Mary 32-year-old poses with her baby Eva at the Target Supplementary Area in Gurei Nutrition Center, Juba. Mothers and children between six months and two years of age who live in camps will continue to receive nutrition assistance for the prevention and treatment of malnutrition. WFP
The UN World Food Programme will suspend food aid to over 100,000 displaced people in South Sudan, as funding shortages force the agency to make "painful decisions", it said Monday.
The cuts will start next month and last until January, affecting 106,000 people living in the capital Juba as well as Bor South county and the town of Wau, WFP said, warning of further reductions unless funding was increased.
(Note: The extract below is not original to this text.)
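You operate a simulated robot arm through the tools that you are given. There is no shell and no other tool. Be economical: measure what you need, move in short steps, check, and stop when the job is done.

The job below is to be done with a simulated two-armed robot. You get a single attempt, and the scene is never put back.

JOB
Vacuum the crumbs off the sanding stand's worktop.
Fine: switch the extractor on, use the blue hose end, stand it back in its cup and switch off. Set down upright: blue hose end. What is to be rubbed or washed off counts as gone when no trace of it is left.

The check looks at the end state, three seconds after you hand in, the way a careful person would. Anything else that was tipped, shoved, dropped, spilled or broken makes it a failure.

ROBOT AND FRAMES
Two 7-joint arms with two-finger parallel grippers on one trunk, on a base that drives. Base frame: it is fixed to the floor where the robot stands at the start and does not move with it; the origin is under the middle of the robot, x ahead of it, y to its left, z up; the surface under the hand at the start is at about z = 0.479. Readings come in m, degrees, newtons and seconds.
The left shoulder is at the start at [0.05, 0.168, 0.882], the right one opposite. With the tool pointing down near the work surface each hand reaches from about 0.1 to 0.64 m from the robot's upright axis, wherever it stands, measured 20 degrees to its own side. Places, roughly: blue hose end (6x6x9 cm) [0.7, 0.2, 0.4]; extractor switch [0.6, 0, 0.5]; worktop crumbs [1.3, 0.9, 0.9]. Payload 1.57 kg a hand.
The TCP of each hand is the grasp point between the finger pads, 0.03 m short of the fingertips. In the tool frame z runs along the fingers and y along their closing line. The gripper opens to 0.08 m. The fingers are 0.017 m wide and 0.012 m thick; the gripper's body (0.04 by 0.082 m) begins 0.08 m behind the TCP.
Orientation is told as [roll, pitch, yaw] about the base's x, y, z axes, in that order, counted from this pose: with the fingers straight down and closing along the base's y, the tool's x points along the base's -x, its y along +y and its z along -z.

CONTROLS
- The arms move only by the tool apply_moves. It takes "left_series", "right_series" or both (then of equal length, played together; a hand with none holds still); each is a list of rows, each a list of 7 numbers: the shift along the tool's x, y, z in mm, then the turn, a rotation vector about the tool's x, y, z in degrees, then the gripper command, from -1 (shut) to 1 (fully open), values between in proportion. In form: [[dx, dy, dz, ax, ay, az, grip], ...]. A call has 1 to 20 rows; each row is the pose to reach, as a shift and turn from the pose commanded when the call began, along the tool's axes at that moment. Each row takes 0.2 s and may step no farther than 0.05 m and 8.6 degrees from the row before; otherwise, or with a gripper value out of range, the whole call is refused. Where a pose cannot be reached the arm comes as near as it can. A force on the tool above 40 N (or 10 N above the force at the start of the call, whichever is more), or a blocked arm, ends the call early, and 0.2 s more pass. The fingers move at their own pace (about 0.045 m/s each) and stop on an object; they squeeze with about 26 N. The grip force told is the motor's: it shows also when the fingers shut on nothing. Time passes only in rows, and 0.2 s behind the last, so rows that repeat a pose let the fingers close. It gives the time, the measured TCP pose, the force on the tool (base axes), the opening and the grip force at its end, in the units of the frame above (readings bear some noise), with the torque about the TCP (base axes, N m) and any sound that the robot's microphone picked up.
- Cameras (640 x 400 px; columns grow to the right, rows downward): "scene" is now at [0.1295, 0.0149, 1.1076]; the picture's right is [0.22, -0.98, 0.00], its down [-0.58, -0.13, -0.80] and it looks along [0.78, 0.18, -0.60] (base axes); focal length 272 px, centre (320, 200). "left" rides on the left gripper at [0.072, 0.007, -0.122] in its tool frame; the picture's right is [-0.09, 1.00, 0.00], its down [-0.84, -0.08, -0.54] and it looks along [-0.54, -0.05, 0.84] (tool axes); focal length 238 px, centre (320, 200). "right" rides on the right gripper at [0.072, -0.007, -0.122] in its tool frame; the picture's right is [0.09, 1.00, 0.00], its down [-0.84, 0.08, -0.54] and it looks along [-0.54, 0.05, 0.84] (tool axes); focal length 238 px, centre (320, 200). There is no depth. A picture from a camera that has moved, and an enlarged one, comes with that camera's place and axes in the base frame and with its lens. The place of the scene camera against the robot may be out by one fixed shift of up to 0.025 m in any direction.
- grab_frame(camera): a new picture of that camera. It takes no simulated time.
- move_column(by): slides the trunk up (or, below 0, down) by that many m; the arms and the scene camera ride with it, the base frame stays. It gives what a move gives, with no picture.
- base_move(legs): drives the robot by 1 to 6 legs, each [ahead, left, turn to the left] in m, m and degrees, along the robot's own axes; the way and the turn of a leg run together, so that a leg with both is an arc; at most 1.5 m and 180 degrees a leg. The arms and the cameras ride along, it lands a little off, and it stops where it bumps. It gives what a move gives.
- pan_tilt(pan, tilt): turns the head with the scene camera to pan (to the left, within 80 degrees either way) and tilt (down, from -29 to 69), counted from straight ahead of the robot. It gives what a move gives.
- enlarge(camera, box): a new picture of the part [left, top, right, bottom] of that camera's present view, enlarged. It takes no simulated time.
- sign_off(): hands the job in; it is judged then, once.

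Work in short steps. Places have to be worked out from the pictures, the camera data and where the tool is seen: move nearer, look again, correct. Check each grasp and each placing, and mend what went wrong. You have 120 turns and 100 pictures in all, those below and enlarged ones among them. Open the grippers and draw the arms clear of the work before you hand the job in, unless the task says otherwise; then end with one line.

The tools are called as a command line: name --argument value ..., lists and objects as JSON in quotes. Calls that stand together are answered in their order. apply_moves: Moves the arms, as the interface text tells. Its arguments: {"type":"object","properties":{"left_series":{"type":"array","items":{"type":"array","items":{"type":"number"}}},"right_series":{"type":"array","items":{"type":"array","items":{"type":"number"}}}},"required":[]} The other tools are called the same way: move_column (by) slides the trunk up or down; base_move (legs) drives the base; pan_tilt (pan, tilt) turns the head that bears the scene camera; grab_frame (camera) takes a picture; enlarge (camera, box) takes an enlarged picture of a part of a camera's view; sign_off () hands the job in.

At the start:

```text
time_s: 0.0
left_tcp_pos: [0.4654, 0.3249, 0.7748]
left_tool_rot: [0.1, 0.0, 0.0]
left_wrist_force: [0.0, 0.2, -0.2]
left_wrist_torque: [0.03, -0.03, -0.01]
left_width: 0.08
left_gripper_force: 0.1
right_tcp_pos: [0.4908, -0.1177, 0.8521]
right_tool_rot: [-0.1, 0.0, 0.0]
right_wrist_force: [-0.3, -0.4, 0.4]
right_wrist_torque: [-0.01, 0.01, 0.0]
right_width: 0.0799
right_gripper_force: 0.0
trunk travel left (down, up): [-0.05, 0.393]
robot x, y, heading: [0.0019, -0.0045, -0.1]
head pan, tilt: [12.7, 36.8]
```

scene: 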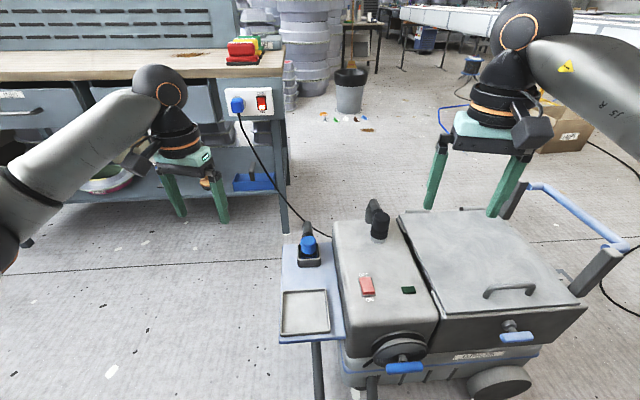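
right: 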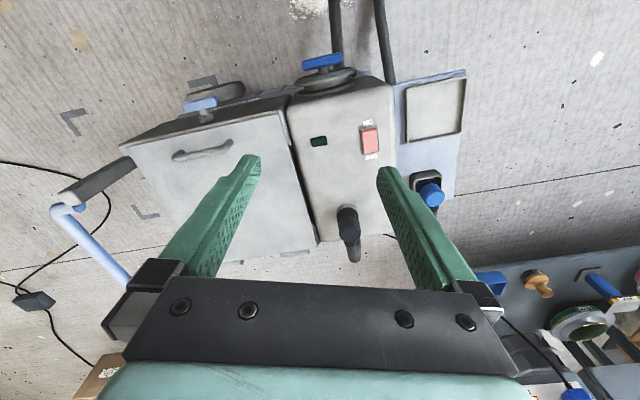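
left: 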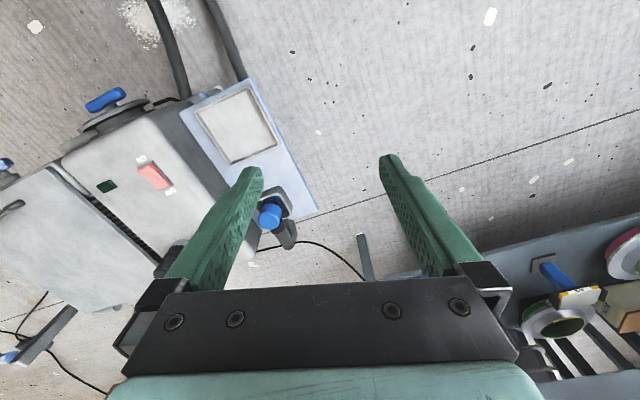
"Drastic times call for drastic measures. We are forced to take these painful decisions and stretch our limited resources to meet the critical needs of people," WFP representative and country director Matthew Hollingworth said in a statement.
"If funding levels continue to drop, we may have no choice but to make further cuts as the needs of vulnerable communities continue to outpace available resources," he said, with the agency calling for an additional $154 million (131 million euros) in assistance.
The announcement comes shortly after the UN's humanitarian agency OCHA reported that 380,000 people had been affected by heavy flooding, which deluged farmland, submerged homes and displaced families in the impoverished nation.
OCHA last month also warned of a funding shortfall, having received only 54 percent of the $1.7 billion required to fund programmes in the country.
Four out of five of South Sudan's 11 million people live in "absolute poverty", according to the World Bank in 2018, while more than 60 percent of its population suffers from severe hunger from the combined effects of conflict, drought and floods.
Since achieving independence from Sudan in 2011, the young nation has been in the throes of a chronic economic and political crisis, and is struggling to recover from the aftermath of a five-year civil war that left nearly 400,000 people dead.
Although a 2018 ceasefire and power-sharing deal between President Salva Kiir and his deputy Riek Machar still largely holds, it is being sorely tested, with little progress made in fulfilling the terms of the peace process.